Friday, February 29, 2008
Somethings gotta give!
I can't do this anymore. I am seriously about to seek professional help with this sleeping mess. It's now 2:33 and I am up with Josh for the 5th time. I just put him back in the bed and he's already screaming. I don't know what to do. We are supposed to go out of town tomorrow night and I don't want to take him anywhere. There will be no place for us to be up all night at our friends' house. The kids will be all over sleeping. I am so extremely frustrated. I have gone round and round with God on this one. I am seriously lacking faith that he even cares about me sleeping anymore. I've felt that way for some time actually. I don't think my husband really even understands. I don't think he really gives it a second thought truly. I think he somehow thinks it's my fault and I'm getting what I deserve - and maybe it is and I am.
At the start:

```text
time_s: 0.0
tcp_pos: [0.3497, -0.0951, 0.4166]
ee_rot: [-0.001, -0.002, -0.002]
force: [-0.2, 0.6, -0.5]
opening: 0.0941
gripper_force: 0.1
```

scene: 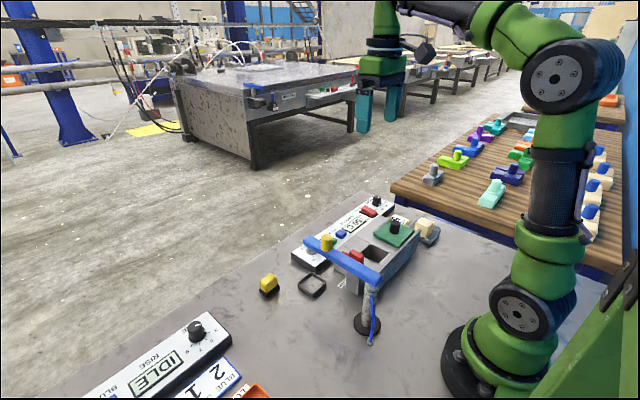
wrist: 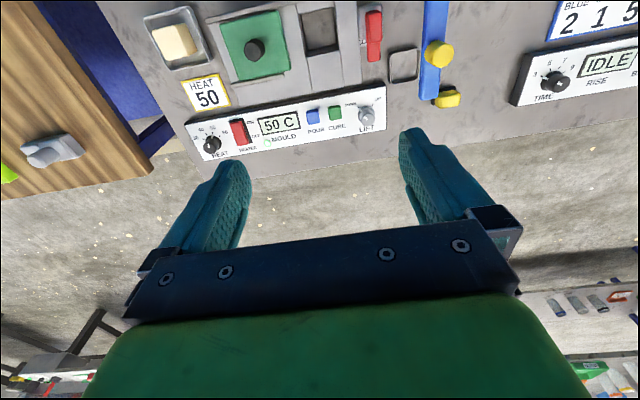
Maybe I've nursed him too long and should have let him cry it out long ago. I don't know. I have serious issues with crying it out. I am doing my very best not to complain, but I'm more miserable than I've been in a really long time. I don't even want to be with Joshua anymore because I'm so exhausted and fed up with him. I really can't go on this way and I'm the only person who ever has to deal with it at all. Everybody else gets all the sleep they want/need. David sleeps all day. The kids sleep all night. I'm tired of being irritable with everybody because I'm not sleeping. I'm just tired.